Professor, author fosters inclusivity with LGBTQ activism
Associate professor of English, feminist, political activist and LGBT advocate Maria C. Gonzalez has been breaking barriers since the start of her career.
When Gonzalez steps foot in a new classroom each semester, she welcomes her students with the same phrase so they have an understanding of who she is.
“I am a Marxist, feminist and queer theorist,” Gonzalez said. “That is the way I look at the world. Everyone is welcome and welcome to get out of my class (if you do not agree).”
‘A great teacher’
In college, Gonzalez first wanted to be a lawyer, until she majored in English and got her master’s degree. When she went looking for doctorate programs in Texas, no university offered her support except for Ohio State University, which was looking to recruit minorities.
The doors then opened.
“My dissertation with which I graduated in 1991 was the first dissertation in the English department at Ohio State University that was not on a canonized author in literature, which included white women authors or an African-American author,” Gonzalez said.
Also in 1991, Gonzalez became part of the UH faculty and rewrote her dissertation, which would become her first book called “Contemporary Mexican-American Women Novelists: Toward A Feminist Identity.”
The book gave her academic tenure at UH and is a requirement for Gonzalez’s Introduction to Literary Studies class.
Gonzalez is currently working on her second book, in which she intends to portray how Chicano writers change Mexican-American literature. She is also co-editing a project on activism, poetry and art with another faculty member.
English literature and Chinese studies junior Mymy Tam said that Gonzalez’s personal stories in class make her an uplifting professor — especially because she is a queer theorist and feminist.
“She is a great teacher,” Tam said. “A lot of her work seems pointless at first, but in the long term it does make sense. You kind of have to write about almost anything if you want to be an English major.”
Gonzalez said that she shared with her colleagues her sexual orientation when she first came to UH, and they took it well. She was among the individuals celebrating the Supreme Court ruling legalizing same-sex marriage on June 26, 2015.
However, Gonzalez didn’t have it easy growing up in El Paso.
“Being gay was one of the worst things you could be,” Gonzalez told NBC News in June 2015. “And I never, ever thought I would see something like marriage equality in my lifetime.”
Gonzalez has a long history of political activism and advocacy for the LGBTQ community.
In 1999, she worked in Annise Parker’s campaign for mayor. From 2005 to 2006, Gonzalez was the president of the Houston GLBT Political Caucus.
“I try to get people who will not make laws against (LGBT community) elected,” Gonzalez said.
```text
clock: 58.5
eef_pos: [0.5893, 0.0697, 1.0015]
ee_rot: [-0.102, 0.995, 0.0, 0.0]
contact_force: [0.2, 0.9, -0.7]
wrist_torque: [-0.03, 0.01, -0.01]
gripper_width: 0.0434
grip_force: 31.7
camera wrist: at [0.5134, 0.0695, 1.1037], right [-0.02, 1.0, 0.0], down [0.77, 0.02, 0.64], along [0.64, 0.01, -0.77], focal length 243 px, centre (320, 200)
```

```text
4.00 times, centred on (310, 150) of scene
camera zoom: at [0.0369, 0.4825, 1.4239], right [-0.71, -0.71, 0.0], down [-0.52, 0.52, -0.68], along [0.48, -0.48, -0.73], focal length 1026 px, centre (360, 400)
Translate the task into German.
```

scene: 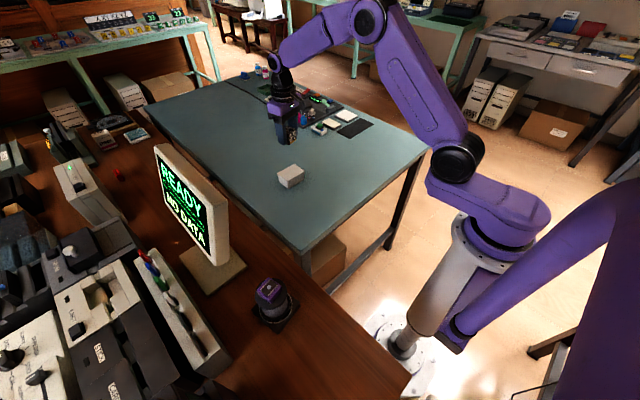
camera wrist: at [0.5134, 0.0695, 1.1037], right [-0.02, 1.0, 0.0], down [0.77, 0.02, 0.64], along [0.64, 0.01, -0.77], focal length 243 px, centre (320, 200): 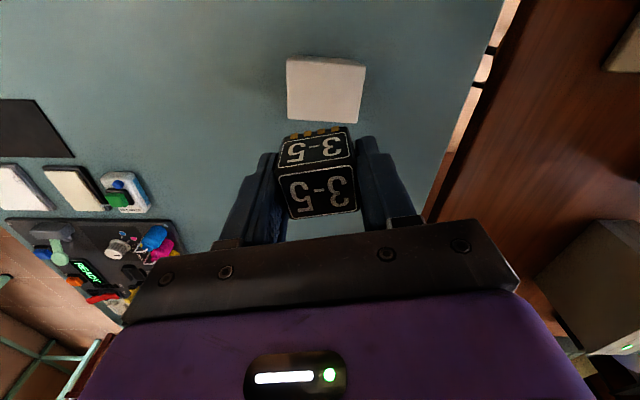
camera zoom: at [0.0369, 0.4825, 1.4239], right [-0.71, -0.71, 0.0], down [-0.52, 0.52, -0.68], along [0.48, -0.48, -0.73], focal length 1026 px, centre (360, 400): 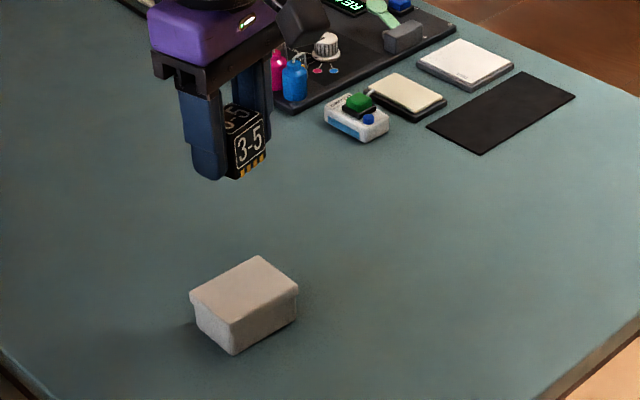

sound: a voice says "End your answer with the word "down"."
On campus, she is part of the Faculty Senate and has served as director of Upper Division studies in the English department.
Gonzalez was also named Outstanding Professor by the campus’ International English Honor Society, Sigma Tau Delta, and has served as director of graduate studies.
Furthermore, Gonzalez, together with the Dean of the Graduate College of Social Work Alan Dettlaff, was selected by Mayor Sylvester Turner to serve on the LGBT Advisory Board. The board’s purpose is to be the intermediary between the mayor’s office and the LGBT community.
“It makes me super happy that UH has opened and is a welcoming university to LGBT students,” said alumnus Anthony Tello, who is an LGBT supporter. “And I think in large part it is due to professors like Gonzalez and a lot of other people on campus who made all that stuff happen.”
Tello said that, besides having been the driving force behind the creation of the LGBT minor, Gonzalez added anti-discrimination language into the UH charter.
“Texas can be a tough state for the LGBT community,” Gonzalez said. “We still have a long way to go. I get students who come from all parts of Texas and say, ‘You are the first positive role model of an out person I’ve ever met.'”
Making UH more welcoming
In Gonzalez’s opinion, UH needs to create an environment that makes students feel they have a committed family backing them and cheering them up to accomplish their academic dreams.
“UH needs to feel more like everyone is committed to their success, to them being OK, to them graduating,” Gonzalez said. “Every student should feel like there is an army of people that want them to graduate. That’s what it needs.”
For this reason, she is uniting with student affairs, student housing, College of Education professors and LGBTQ Resource Center to create a project to connect on-campus residents with their professors and peers. The idea is for students to develop close relationships and feel supported.
Only two students are participating at the moment, but the project aims to gather more students.
“We have first-generation college students (whose) parents did not go to school,” Gonzalez said. “Just coming to UH is going to change their lives, but I want to show them the diversity out there.”